*EXERCISE TASK*
Copy out precisely the lines beginning at the line that contains "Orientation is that" and ending at the line that contains "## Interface", including both.
-- START OF DATA SECTION --
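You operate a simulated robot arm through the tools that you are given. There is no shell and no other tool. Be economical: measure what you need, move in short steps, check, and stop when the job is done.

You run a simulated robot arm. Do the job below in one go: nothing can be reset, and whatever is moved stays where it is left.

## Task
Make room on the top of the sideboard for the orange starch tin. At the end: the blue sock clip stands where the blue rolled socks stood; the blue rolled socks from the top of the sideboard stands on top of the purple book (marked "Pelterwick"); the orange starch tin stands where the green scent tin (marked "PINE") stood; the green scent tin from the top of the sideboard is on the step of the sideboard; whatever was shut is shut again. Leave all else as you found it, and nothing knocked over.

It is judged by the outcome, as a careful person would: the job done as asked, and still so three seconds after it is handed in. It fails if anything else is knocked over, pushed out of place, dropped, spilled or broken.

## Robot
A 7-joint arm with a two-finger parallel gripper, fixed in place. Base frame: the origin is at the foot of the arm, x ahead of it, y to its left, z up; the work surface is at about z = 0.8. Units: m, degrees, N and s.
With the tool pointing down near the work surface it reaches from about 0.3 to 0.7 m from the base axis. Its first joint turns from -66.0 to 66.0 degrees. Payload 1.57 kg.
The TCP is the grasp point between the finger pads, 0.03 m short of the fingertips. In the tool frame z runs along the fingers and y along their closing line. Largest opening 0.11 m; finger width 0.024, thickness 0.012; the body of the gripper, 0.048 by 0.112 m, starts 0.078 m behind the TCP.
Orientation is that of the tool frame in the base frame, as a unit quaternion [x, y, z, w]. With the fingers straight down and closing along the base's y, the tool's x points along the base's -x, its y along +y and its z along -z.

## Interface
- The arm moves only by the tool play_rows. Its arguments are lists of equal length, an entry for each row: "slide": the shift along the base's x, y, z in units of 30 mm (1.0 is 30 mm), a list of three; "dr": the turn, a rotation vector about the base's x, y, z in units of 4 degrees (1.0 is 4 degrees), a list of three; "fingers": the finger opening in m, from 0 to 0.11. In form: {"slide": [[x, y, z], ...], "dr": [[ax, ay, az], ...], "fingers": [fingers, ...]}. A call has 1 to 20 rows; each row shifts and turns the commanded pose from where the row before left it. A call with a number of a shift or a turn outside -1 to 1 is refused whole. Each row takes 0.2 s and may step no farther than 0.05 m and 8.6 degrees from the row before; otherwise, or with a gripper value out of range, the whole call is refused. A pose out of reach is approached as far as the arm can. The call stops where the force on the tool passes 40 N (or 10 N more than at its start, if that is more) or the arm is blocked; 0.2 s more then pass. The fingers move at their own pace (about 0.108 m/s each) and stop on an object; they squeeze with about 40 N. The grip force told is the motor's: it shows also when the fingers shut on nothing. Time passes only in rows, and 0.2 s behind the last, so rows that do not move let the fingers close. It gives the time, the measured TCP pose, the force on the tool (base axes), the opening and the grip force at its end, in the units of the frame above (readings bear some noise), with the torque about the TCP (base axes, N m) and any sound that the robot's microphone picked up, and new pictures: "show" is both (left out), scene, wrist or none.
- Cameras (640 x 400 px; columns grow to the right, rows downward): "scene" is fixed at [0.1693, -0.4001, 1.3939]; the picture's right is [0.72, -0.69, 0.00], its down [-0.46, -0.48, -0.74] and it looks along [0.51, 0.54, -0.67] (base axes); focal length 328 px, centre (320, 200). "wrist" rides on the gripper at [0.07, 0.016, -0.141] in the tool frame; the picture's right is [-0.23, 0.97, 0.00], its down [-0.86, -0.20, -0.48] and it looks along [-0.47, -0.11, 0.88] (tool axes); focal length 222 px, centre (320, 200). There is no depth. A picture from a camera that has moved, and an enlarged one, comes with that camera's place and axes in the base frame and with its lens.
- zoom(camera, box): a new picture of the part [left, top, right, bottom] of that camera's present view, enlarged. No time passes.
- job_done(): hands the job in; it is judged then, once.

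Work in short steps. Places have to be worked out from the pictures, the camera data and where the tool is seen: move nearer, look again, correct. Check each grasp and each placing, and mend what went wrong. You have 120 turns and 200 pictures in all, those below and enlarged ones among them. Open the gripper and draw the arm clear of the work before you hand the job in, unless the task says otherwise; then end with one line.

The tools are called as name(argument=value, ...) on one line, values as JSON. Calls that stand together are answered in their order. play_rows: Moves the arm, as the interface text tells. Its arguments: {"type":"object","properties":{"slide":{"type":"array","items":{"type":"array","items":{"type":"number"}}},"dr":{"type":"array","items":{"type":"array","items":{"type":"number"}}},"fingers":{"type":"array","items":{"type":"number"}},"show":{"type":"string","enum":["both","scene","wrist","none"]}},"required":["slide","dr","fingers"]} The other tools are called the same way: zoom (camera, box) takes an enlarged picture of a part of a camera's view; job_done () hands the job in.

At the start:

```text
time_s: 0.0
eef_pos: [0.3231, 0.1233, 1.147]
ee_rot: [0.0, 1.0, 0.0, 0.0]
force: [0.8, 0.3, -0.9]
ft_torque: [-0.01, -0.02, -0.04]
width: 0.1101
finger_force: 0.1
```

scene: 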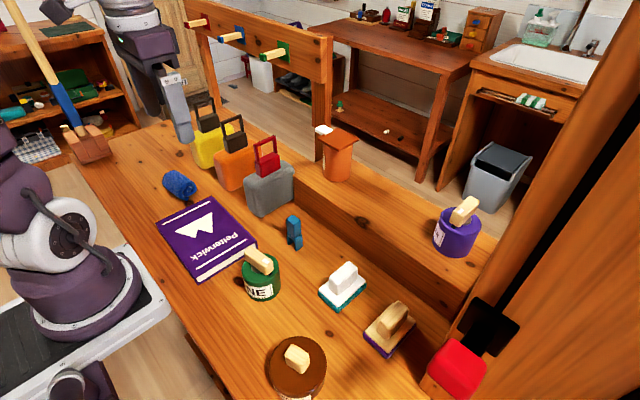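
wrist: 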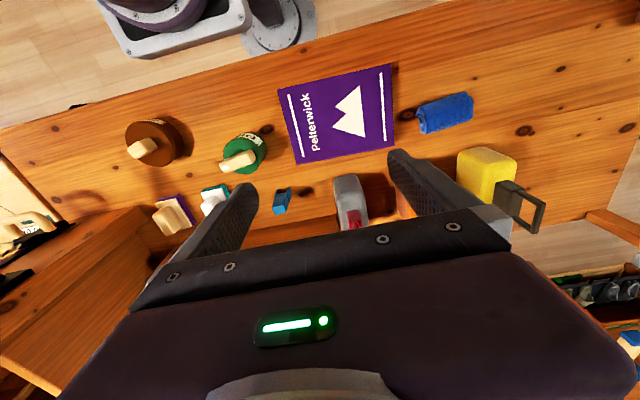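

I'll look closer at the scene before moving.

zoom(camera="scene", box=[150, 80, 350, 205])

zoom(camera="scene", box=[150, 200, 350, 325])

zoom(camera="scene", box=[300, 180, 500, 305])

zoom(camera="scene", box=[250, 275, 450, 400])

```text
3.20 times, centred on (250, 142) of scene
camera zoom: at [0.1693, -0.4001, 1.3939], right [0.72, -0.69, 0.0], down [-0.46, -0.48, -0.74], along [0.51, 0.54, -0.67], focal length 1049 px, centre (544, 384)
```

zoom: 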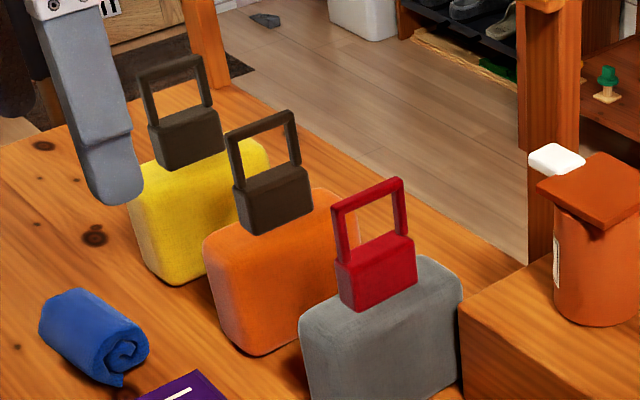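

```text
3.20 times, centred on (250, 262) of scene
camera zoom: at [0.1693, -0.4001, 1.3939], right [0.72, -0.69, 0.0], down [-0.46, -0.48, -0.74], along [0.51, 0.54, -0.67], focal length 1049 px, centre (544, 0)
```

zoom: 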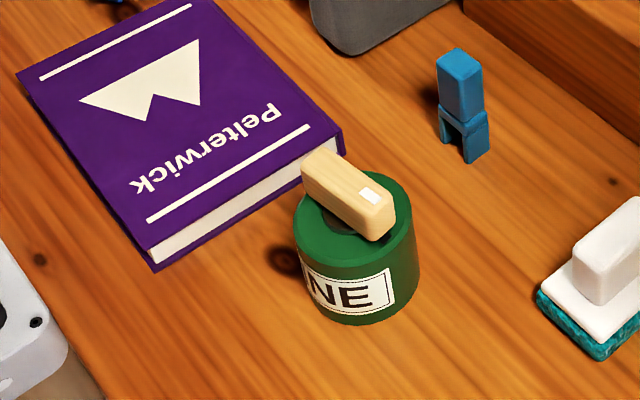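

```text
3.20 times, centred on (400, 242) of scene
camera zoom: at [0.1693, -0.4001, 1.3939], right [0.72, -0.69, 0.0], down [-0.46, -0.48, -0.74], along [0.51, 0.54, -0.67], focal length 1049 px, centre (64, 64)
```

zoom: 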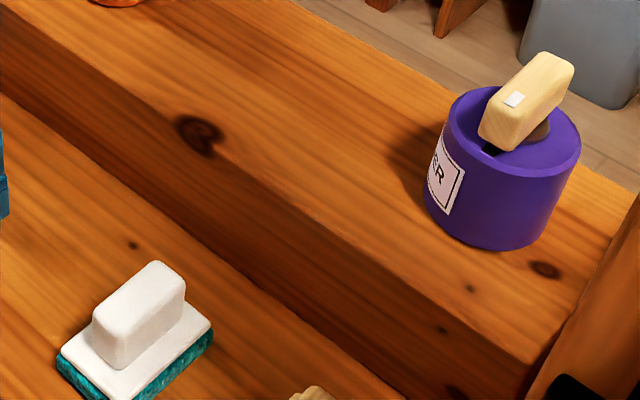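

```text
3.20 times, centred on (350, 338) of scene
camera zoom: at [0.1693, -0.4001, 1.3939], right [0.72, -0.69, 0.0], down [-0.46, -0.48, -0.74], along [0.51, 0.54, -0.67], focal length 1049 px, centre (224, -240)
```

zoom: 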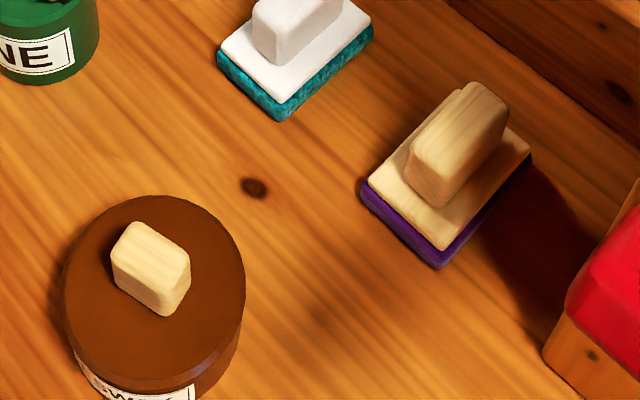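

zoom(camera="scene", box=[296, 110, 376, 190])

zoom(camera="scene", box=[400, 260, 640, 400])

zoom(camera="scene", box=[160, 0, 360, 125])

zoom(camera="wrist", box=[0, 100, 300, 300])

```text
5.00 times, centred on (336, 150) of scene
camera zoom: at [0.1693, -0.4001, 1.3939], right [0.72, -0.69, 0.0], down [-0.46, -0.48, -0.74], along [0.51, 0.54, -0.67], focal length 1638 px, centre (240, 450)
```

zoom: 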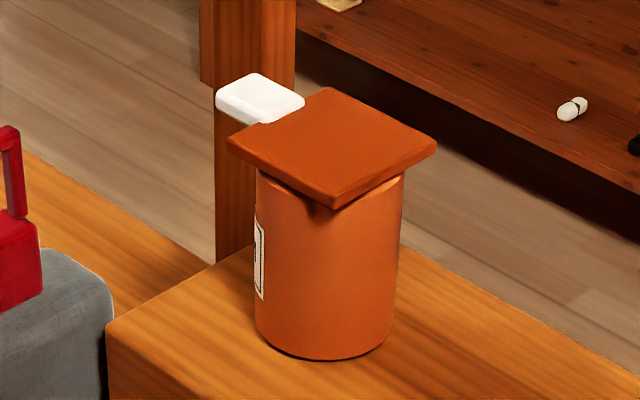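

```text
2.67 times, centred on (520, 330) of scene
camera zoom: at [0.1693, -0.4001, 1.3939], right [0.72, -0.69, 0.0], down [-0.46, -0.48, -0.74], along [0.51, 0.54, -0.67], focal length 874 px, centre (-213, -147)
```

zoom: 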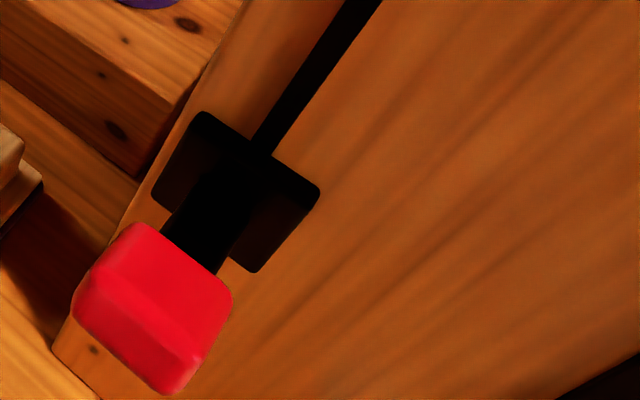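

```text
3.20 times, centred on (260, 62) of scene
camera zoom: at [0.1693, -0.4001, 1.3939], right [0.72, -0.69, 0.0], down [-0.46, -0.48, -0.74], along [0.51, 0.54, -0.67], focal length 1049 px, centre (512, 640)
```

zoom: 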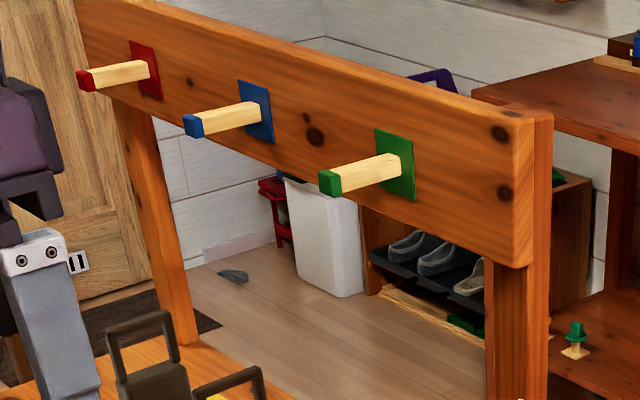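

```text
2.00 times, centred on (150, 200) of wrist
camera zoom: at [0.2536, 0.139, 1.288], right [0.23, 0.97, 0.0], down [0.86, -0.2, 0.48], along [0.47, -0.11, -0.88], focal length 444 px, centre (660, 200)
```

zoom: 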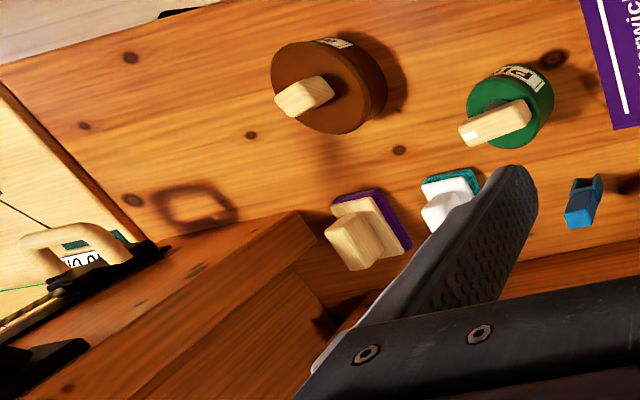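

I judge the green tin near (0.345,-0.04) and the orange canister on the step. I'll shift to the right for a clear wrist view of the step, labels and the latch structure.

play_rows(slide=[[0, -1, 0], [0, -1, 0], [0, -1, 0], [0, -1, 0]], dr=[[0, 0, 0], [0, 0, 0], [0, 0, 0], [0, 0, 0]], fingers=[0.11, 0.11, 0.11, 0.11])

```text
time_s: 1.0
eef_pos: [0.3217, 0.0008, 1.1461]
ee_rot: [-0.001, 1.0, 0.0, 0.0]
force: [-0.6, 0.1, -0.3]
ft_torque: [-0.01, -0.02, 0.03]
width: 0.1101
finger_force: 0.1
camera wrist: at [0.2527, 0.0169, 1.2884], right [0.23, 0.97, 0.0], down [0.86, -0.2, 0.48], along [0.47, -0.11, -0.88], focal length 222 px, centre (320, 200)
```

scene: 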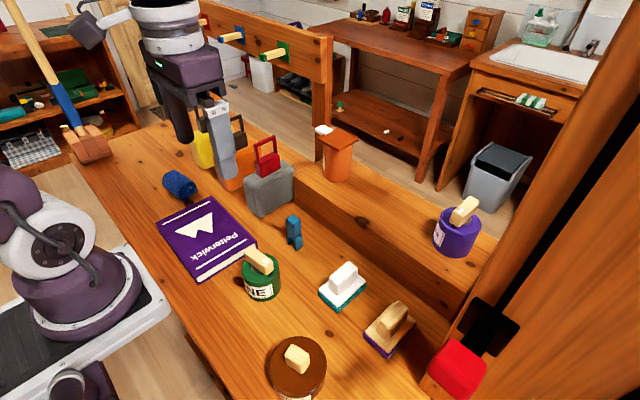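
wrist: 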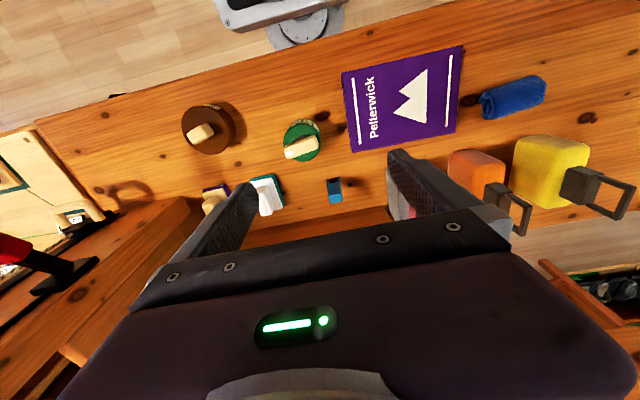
-- END OF DATA SECTION --
*SOLUTION FOR THIS PROBLEM*
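Orientation is that of the tool frame in the base frame, as a unit quaternion [x, y, z, w]. With the fingers straight down and closing along the base's y, the tool's x points along the base's -x, its y along +y and its z along -z.

## Interface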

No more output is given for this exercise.